Calm.
wolf and full moon
bridgetmalfoy
There is a peace found in the dark and quiet hours when the world is asleep around you, and you find yourself wide awake. At least, that's how I feel. A blanket of calm laid itself over me today. I have no explanation for it. Perhaps since I've realized the best course to take for college, and in a way, I came to terms with it. When I'm in moods like this I can appreciate the little things and I don't want to ask for much because I'm afraid it will take away what's really important. 

I really don't have much to say, so I'll end on this note. "The real beauty of life is finding meaning in the little things which are important to you." Happy be-lated Easter. I'm off. 

Goodbye decade.
time flys
bridgetmalfoy
 Oh wow. 

The year's almost over. Goodbye to this influential decade. I feel like much of myself was defined these last few years. I became comfortable in my skin. I will never be as confident as some, and I will always hold those insecurities, but I feel good finally being able to express myself. 

I turned 18 last week too. :] Finally an adult. Feels sorta weird I suppose, but hey, it's not like I'm about to go and buy cigs or something. I don't even have a license yet. Kinda irritating. Also deciding on potential college. I'm thinking Albion. Well, there's a pretty good chance it will be. But my brother keeps urging me to keep my options open. :sigh: I keep applying places cause I know otherwise he'd start harping on me about it.  He wants me to go to U of M... HA, yeah that's not gonna happen. 
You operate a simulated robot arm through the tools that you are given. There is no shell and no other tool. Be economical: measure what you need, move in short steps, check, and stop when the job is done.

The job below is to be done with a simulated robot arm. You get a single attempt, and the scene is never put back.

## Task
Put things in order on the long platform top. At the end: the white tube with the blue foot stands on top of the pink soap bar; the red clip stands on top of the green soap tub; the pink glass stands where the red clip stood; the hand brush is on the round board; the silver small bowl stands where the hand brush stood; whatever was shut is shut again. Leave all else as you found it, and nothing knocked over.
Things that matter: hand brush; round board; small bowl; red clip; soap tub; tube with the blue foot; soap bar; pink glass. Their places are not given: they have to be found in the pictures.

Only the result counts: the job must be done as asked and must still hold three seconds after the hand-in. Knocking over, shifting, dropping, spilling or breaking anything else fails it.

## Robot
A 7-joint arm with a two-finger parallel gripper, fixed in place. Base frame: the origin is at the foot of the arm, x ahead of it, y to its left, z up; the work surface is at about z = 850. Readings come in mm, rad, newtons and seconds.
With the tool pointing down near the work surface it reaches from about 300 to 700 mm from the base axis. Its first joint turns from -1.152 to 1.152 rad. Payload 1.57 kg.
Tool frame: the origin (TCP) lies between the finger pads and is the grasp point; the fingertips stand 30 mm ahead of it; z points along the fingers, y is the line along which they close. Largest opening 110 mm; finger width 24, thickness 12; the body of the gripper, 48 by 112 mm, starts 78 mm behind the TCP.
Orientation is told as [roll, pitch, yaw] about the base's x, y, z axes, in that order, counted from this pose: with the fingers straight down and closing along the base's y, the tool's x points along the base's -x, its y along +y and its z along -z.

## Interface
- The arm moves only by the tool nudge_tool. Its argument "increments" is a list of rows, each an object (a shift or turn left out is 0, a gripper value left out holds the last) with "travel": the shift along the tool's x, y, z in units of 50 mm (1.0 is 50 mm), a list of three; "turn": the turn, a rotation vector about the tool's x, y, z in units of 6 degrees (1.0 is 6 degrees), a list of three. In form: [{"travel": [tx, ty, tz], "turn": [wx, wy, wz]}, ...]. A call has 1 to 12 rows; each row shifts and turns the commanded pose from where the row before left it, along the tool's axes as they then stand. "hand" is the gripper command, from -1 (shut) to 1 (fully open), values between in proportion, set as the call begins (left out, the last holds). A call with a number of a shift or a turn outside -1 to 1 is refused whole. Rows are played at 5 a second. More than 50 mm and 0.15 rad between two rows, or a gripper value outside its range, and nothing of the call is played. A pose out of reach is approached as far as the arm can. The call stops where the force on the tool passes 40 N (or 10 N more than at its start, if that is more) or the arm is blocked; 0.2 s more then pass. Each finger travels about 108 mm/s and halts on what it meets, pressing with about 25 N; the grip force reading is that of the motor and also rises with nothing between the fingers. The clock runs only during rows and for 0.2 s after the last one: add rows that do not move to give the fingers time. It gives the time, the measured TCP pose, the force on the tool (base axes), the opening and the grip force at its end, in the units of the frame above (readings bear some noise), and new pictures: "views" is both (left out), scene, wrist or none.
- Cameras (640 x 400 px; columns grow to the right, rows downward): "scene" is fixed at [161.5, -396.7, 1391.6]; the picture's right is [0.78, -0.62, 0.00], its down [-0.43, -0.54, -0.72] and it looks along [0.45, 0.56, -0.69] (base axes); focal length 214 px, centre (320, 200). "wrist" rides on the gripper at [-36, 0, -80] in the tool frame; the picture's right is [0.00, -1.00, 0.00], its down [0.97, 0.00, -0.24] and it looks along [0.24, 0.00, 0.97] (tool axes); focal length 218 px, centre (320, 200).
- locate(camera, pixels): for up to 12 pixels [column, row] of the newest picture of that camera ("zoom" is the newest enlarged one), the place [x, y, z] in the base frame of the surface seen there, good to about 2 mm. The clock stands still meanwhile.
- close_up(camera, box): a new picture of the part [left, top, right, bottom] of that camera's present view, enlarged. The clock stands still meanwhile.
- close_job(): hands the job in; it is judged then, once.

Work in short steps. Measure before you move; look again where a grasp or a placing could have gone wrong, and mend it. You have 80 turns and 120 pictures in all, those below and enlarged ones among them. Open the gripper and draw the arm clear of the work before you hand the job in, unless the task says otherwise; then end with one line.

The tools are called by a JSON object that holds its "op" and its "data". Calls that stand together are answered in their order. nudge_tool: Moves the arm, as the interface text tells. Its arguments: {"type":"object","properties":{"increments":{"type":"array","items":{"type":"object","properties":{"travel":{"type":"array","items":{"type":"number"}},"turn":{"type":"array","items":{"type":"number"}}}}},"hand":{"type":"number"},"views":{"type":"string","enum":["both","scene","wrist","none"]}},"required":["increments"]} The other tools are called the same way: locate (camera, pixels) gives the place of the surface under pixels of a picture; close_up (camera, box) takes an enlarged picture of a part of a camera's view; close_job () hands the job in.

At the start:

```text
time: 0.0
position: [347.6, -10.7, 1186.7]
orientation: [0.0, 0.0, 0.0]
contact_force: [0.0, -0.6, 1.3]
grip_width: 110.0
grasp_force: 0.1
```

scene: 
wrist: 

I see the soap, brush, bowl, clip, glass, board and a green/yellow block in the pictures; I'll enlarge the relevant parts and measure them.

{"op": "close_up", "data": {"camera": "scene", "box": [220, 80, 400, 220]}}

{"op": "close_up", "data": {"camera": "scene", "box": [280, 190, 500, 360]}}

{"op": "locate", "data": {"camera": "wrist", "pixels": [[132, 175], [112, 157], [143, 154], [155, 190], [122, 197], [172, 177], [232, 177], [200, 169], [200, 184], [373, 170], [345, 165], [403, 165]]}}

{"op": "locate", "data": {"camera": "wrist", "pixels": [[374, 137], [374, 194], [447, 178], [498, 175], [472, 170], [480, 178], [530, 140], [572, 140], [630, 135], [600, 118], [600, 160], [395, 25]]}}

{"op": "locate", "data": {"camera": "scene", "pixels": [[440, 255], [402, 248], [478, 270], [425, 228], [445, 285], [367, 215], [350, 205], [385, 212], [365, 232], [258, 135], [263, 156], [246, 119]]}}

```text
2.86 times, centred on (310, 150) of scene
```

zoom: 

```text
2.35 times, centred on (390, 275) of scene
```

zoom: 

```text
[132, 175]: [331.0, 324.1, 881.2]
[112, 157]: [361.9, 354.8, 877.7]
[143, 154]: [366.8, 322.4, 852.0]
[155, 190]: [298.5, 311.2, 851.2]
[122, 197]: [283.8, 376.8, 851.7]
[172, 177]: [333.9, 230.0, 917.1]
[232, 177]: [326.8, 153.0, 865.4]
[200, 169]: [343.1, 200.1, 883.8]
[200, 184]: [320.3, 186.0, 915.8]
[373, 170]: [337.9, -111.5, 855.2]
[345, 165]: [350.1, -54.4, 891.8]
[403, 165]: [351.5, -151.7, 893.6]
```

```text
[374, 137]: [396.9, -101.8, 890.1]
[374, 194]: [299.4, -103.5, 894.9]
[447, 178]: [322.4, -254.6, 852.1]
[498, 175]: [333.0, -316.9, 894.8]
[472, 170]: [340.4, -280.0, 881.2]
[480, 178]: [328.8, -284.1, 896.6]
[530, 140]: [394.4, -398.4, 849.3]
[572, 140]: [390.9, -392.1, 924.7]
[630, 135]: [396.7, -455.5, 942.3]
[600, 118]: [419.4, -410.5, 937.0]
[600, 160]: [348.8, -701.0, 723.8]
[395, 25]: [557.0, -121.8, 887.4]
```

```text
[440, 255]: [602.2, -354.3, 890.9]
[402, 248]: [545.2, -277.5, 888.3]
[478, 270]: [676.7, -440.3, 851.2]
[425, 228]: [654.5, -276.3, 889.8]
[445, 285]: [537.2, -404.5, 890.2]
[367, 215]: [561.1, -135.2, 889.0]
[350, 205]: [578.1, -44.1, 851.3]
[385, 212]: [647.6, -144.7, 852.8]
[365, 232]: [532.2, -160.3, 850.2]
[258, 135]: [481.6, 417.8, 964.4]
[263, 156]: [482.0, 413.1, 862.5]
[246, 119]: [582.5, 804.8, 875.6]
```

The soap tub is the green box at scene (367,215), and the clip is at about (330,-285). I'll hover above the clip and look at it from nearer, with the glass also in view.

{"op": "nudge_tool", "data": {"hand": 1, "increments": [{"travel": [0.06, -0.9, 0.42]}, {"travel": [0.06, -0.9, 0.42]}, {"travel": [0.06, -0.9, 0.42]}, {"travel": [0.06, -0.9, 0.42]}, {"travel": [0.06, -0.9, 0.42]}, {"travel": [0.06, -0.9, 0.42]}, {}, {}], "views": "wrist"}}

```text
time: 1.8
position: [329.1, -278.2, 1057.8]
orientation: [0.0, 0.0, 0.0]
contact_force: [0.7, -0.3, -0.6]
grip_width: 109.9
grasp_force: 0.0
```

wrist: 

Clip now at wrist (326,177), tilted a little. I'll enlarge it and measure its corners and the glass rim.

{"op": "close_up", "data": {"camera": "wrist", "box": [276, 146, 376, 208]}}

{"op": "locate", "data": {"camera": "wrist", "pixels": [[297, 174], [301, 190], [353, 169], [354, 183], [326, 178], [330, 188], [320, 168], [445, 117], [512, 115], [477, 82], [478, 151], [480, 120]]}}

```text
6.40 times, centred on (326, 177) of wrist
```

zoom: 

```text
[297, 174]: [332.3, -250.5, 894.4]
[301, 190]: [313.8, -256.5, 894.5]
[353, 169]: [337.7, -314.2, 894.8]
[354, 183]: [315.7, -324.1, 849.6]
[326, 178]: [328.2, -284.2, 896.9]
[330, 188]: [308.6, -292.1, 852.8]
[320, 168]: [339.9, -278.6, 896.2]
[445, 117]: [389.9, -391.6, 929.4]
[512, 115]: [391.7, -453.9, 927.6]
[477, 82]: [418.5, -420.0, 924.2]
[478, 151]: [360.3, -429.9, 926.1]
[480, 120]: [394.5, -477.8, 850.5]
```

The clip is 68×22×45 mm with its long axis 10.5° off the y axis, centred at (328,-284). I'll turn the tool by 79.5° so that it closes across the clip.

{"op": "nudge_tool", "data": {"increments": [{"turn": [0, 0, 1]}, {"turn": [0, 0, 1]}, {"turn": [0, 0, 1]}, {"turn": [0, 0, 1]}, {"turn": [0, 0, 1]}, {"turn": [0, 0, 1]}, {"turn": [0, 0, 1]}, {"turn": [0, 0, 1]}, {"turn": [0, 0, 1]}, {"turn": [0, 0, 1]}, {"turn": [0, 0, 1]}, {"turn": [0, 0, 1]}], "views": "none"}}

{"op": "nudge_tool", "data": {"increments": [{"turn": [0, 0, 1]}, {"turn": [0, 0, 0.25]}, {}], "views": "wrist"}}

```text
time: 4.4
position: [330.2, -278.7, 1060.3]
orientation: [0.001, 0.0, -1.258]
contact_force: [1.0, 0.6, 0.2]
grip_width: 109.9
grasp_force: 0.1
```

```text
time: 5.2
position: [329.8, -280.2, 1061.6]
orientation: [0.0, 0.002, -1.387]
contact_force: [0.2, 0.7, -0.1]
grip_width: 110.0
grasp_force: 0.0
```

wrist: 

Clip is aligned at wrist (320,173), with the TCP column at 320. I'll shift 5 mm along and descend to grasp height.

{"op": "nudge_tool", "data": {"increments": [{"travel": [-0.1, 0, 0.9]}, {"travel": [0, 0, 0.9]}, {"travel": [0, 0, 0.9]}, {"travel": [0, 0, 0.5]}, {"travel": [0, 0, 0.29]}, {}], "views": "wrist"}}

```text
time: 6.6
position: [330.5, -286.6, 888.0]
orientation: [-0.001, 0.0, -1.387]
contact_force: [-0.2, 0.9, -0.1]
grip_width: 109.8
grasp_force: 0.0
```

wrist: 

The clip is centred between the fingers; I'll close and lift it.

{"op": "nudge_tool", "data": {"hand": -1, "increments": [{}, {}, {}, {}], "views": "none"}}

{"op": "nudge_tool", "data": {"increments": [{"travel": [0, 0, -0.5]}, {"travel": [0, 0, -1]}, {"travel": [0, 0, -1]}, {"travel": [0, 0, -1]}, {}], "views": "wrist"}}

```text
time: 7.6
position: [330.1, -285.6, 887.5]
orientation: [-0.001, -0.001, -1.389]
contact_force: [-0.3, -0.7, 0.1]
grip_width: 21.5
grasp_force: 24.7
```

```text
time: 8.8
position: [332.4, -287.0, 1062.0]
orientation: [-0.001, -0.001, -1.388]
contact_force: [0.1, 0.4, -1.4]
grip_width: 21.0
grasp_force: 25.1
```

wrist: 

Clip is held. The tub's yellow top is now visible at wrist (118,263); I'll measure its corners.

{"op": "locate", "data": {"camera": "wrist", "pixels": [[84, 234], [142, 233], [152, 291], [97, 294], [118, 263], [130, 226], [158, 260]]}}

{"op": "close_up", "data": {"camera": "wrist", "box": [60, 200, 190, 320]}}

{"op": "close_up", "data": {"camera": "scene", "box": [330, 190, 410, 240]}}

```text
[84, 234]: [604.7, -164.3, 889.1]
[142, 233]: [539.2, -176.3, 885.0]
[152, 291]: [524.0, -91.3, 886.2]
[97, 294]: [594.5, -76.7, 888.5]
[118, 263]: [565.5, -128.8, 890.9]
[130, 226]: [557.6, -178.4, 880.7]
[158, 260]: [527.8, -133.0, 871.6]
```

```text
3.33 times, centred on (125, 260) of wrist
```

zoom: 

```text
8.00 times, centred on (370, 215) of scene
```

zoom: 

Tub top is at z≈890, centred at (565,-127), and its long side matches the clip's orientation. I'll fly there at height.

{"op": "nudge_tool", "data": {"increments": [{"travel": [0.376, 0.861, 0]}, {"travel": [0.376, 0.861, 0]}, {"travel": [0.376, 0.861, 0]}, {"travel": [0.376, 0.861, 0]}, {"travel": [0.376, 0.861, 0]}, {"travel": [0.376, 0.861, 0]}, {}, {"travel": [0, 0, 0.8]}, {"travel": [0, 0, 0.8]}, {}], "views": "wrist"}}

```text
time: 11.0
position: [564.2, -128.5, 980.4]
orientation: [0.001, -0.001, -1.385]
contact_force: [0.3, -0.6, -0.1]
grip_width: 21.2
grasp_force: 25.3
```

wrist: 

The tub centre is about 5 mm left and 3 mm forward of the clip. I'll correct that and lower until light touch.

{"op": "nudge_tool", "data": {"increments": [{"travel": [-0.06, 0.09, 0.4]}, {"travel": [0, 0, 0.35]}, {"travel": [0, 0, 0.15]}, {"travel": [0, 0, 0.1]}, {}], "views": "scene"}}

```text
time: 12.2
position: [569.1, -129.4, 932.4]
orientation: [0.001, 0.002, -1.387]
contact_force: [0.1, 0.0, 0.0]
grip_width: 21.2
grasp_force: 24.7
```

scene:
What else, what else... Been dating this guy, Aaron... and well it's kinda of a long distance thing. I don't know how it's gonna work out, and frankly, I'm not optimistic about it at the moment. 

Christmas is in three days! Finally bought everyone (who's important anyway) a gift. I had to put up the Christmas tree last week by myself, but I didn't mind. This way I was able to add my own artistic idea on how it should turn out. I have to say, at least it doesn't look all slopped together like it usually does. Bravo me.  But I just love the Christmas season. And I'm not even talking about the "receiving presents and giving presents" kinda thing. I just like the feel of the season. How everyone's just a little bit kinder and people go out of their way to help strangers and spend time with those who are important to them. That sounds incredibly corny, but it's the truth. 

To be honest, I completely forgot about live journal. I was at the point where everything was boring, and every idea I had didn't sound appealing. I kinda just wanted to let some words flow out of my head. And that's when I remembered! I've actually been using Facebook to express myself lately. But today... well I dunno... there was nothing to do that I hadn't already done! >.> 

Okay, I think I'm done. Thank you Live Journal for putting up with me these last few years. During my many bad moments, and my few good ones. I feel like I shared a lot of secrets with you. And with every new entry I feel my writing skills grow. Just look at my oldest post. Yeah, I guarantee you'll see a difference. 

Annnnddd... MERRY CHRISTMAS. 

Mrow. Went the Kitteh.
wolf and full moon
bridgetmalfoy
ALAS. Every day this weeks had been pack full of uneventfulness. I mean, it really can't be any more boring. I've been trying to think of things to do but there is absolutely nothing fun. I'm trying to learn how to crochet, and its endlessley frustarting. Especially since I keep messing up and Diana tells me to start all over again. Last night when I was sleeping was also annoying since Diana thought it would be a great idea to stay up all night and watch anime, so I had to hear her watch Zero no Tsukaimia, and MAN the song was so horrible. But since she has to leave in an hour she decided to sleep for a couple hours before she goes to band. I'm supposed to wake her up at 5 but I am half tempted not to since she was being loud and obnoxious when I was sleeping. Maybe I'll be nice, who knows.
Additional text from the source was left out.